==== Document excerpt ====
I would have changed the interface to use the Integer instead of Object.

You can construct a JPA query to use LIKE

@WebMethod
    public List<Customer> findByName(@WebParam(name = "customerName") String customerName) {
        Query q = em.createQuery("SELECT c FROM Customer c WHERE c.name LIKE :name");
        q.setParameter("name", customerName);
        return q.getResultList();

    }

On Mon, Oct 19, 2009 at 8:12 PM, omos jigga <omoz4real@...> wrote:

The Implementation code was not written directly by me. It was generated by netbeans from an existing JPA entity which was generated from the database. I generated the DAO by going through persistence > Session Beans for Entity Classes and the implementation session beans was generated for the find method along with methods to create, update and delete. Also
I understand that I could achieve/implement a search query by using some of the generated named queries i.e finding a user in the entity/database by a criteria i.e the findByLastName. Is there a way I can implement this in the Visual webJSF application which has an input text field and a button so that when a user types in a query in the input field and clicks on the button to perform the search action - it returns the value based on the search criteria.

Thanks.
--- On Tue, 10/20/09, Melongo Annabel <melongo_annabel@...> wrote:

> From: Melongo Annabel <melongo_annabel@...>

> Subject: Re: [nbj2ee] JPA Find Method gives null value
> To: nbj2ee@...

> Date: Tuesday, October 20, 2009, 1:26 AM

> In the example that was
> returning null, you try to use an Integer, right? Then I
> don't understand why your implementation looks like
> this:
> public Customer find(Object id) {
>         return em.find(Customer.class, id);
>     }
> If guess right, the Integer was the primarey key, right?
> where is that primary key in your code?
>
> From:
> omos jigga <omoz4real@...>
> To:
>  nbj2ee@...
> Sent: Mon,
> October 19, 2009 5:15:48 PM
> Subject: Re:
> [nbj2ee] JPA Find Method gives null value
>
>
> Hi,
>
> I have got same methods in my entity class. this is the
> full code in my entity class below
>
> * @author omoz4real
>  */
> @Entity
> @Table(name = "CUSTOMER")
> @NamedQueries({@NamedQuery(name =
> "Customer.findAll", query = "SELECT c FROM
> Customer c"), @NamedQuery(name =
> "Customer.findByCustomerId", query = "SELECT
> c FROM Customer c WHERE c.customerId = :customerId"),
> @NamedQuery(name = "Customer.findByFirstName",
> query = "SELECT c FROM Customer c WHERE c.firstName =
> :firstName"), @NamedQuery(name =
> "Customer.findByMiddleName", query = "SELECT
> c FROM Customer c WHERE c.middleName = :middleName"),
> @NamedQuery(name = "Customer.findByLastName",
> query = "SELECT c FROM Customer c WHERE c.lastName =
> :lastName"), @NamedQuery(name =
> "Customer.findByEmail", query = "SELECT c
> FROM Customer c WHERE c.email = :email")})
==== Dataset excerpt ====
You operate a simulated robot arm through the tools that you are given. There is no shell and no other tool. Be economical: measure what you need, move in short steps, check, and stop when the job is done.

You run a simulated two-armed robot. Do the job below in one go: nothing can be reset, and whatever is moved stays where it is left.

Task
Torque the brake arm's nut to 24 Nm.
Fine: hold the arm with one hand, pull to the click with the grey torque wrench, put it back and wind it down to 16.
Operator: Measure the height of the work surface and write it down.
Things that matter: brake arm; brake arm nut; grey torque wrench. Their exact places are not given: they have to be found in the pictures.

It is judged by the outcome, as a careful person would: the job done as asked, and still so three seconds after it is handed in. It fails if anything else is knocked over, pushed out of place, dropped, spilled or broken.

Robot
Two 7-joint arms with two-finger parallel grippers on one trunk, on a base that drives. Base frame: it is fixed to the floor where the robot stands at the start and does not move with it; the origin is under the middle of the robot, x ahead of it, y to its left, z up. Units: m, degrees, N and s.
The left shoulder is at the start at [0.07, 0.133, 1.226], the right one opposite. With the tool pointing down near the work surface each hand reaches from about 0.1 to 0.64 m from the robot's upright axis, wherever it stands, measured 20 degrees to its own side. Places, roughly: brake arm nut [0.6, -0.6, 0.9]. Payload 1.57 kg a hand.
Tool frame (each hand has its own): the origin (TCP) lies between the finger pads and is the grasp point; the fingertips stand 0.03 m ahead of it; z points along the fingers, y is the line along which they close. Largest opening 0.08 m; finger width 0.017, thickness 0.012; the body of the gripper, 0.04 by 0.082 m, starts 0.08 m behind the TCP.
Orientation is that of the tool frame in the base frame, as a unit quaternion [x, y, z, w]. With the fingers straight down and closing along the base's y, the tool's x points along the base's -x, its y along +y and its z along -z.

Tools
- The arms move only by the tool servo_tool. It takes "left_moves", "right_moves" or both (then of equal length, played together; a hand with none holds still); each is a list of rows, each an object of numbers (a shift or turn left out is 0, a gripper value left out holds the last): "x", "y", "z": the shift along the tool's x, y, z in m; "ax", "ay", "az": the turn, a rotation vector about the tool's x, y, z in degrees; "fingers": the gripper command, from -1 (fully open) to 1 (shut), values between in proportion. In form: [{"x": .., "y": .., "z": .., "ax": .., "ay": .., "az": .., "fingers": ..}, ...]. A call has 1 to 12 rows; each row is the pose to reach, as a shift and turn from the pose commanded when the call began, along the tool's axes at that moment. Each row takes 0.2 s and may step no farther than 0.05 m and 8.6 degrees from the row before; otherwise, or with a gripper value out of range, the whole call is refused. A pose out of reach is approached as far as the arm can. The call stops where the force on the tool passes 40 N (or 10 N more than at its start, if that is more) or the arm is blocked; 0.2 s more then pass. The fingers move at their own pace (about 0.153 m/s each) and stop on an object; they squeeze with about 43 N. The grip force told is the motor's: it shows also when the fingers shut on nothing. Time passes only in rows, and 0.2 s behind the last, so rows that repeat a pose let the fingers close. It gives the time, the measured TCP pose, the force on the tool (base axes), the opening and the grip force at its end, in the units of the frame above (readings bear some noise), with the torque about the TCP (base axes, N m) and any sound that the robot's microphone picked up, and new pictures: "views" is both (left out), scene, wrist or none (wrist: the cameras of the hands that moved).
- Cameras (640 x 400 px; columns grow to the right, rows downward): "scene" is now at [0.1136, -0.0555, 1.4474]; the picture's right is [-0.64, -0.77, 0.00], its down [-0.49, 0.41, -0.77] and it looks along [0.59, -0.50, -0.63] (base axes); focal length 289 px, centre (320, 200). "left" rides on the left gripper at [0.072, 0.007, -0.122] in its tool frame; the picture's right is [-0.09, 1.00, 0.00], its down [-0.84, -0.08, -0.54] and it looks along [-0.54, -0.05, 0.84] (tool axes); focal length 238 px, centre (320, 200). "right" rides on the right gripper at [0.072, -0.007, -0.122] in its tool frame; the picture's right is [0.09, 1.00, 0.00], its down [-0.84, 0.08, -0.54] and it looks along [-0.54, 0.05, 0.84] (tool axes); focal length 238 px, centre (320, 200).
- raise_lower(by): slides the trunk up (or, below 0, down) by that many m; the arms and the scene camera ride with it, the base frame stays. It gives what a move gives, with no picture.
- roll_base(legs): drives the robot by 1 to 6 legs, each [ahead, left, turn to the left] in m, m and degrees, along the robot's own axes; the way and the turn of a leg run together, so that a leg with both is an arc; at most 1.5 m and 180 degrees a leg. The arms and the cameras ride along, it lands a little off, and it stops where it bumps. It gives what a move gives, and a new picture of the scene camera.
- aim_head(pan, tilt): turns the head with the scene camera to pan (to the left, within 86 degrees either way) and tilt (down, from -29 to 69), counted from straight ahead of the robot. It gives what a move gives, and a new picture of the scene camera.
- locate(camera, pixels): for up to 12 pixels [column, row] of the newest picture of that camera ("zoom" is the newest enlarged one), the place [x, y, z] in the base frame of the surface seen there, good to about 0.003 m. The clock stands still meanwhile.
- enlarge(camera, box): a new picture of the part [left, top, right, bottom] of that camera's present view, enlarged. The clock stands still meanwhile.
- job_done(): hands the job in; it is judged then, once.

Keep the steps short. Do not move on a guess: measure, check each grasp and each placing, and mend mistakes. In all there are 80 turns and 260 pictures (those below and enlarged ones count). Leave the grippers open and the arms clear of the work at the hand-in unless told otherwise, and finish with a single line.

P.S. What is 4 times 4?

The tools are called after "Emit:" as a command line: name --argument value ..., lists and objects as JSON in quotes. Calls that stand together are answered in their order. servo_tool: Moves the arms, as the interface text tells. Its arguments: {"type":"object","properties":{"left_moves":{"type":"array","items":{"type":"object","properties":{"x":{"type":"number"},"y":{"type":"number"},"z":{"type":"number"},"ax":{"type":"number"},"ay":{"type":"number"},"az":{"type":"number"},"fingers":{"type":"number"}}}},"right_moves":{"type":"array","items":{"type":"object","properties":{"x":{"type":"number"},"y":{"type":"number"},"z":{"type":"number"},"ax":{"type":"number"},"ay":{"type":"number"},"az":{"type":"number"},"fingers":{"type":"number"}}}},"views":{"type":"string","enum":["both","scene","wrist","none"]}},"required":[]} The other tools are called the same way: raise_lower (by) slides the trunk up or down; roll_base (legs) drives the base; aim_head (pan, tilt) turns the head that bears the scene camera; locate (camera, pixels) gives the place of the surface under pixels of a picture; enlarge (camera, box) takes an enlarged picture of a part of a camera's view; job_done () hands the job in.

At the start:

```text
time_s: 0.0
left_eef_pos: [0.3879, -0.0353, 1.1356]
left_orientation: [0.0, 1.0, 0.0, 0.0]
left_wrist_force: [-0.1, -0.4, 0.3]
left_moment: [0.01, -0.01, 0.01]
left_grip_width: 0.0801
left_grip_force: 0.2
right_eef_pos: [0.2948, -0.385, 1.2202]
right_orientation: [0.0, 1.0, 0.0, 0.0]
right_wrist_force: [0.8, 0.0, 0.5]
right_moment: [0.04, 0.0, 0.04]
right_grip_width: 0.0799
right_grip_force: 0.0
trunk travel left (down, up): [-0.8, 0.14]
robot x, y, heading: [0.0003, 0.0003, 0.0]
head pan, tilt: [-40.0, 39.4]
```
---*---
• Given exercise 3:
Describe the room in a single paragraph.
====
• Given exercise 1:
What does the document excerpt say from "The Implementation code" through "the search criteria."? Give the exact wording.
• Given exercise 2:
Take up the document excerpt again after its last words.

• Task result 1:
The Implementation code was not written directly by me. It was generated by netbeans from an existing JPA entity which was generated from the database. I generated the DAO by going through persistence > Session Beans for Entity Classes and the implementation session beans was generated for the find method along with methods to create, update and delete. Also
I understand that I could achieve/implement a search query by using some of the generated named queries i.e finding a user in the entity/database by a criteria i.e the findByLastName. Is there a way I can implement this in the Visual webJSF application which has an input text field and a button so that when a user types in a query in the input field and clicks on the button to perform the search action - it returns the value based on the search criteria.

• Task result 2:
> public class Customer implements Serializable {
>     private static final long serialVersionUID =
> 1L;
>  
>    @Id
>     @Basic(optional = false)
>     @Column(name = "CUSTOMER_ID")
>     @GeneratedValue
>     private Integer customerId;
>     @Column(name = "FIRST_NAME")
>     private String firstName;
>     @Column(name = "MIDDLE_NAME")
>     private String middleName;
>     @Column(name = "LAST_NAME")
>     private String lastName;
>     @Column(name = "EMAIL")
>     private String email;
>     @OneToMany(mappedBy =
> "customerId")
>     private Collection<CustomerOrder>
> customerOrderCollection;
>     @OneToMany(mappedBy =
> "customerId")
>     private Collection<Address>
> addressCollection;
>     @OneToMany(mappedBy =
> "customerId")
>     private Collection<Telephone>
> telephoneCollection;
>
>     public Customer() {
>    
>  }
>
>     public Customer(Integer customerId) {
>         this.customerId = customerId;
>     }
>
>     public Integer getCustomerId() {
>         return customerId;
>     }
>
>     public void setCustomerId(Integer customerId)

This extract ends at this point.